Ce rôle est joué par des organisations civiques aussi petites que déterminées. Souvent animées par deux ou trois personnes, elles font pourtant partie d’un réseau d’ONG nationales et mondiales travaillant de concert, parfois comme une toile d’araignée et à d’autres moments comme un essaim de guêpes prêtes à piquer.

Peut-être l’ancrage populaire de ces organisations est-il superficiel en raison de leurs modestes revenus, mais elles défendent l’intérêt général et s’appuient sur les médias et sur Internet pour diffuser leurs recherches et faire entendre leurs opinions.
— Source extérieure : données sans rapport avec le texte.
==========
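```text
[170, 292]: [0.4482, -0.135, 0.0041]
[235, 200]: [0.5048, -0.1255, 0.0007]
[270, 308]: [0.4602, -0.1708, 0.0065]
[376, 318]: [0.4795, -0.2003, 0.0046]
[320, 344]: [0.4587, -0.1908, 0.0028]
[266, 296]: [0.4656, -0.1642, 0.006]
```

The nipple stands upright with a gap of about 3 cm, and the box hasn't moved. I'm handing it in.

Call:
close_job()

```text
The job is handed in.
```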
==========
Elles sont souvent accusées de manquer de représentativité. Elles l’admettent volontiers. Ce ne sont pas des partis politiques, mais plutôt des défenseurs de l’intérêt général.
Dans le cas de BP également, c’est le journalisme d’investigation d’une ONG des USA, ProPublica, qui a pu mettre en évidence que l’incident du golfe du Mexique n’était pas un cas isolé, même si BP cherchait à le dépeindre ainsi.

Depuis au moins dix ans, BP négligeait ouvertement les risques et se moquait des normes de sécurité, causant la mort de plusieurs employés dans divers accidents aux USA. Le principe était de réduire les coûts de l’entreprise afin de doper le bilan.

Qu’arriverait-il si des organisations à l’esprit civique n’existaient pas, comme le souhaiteraient certaines entreprises ?

Eh bien, il y aurait une énorme lacune dans la conscience et la compréhension du grand public. Leur savoir est un bien commun, dont la valeur collective dépasse largement ce que nous sommes souvent en mesure de comprendre. Sans ces biens communs, certains intérêts généraux d’équité, de justice et de moralité seraient une denrée rare et pour cette raison, nous serions bien plus pauvres.

Ce fait, à lui seul, éclaire les raisons qui poussent les entreprises à dépenser de telles sommes dans leurs relations publiques, pour gérer leur image, bloquer la publicité défavorable, se défendre contre les plaintes ou tenter d’affaiblir les organisations civiques en les poursuivant en justice.

Et quand bien même nous manquons de ressources, de temps, ou d’expertise pour défendre la moralité publique, soyons sûrs que les entreprises ont un autre frein dissuasif : la population tourne le dos aux marques qui se comportent mal.

La sensibilité morale, ancrée en chacun de nous, suscite toujours l’espoir qu’il nous est possible de créer un monde meilleur.

Fakir est un écrivain indépendant résidant à Cape Town.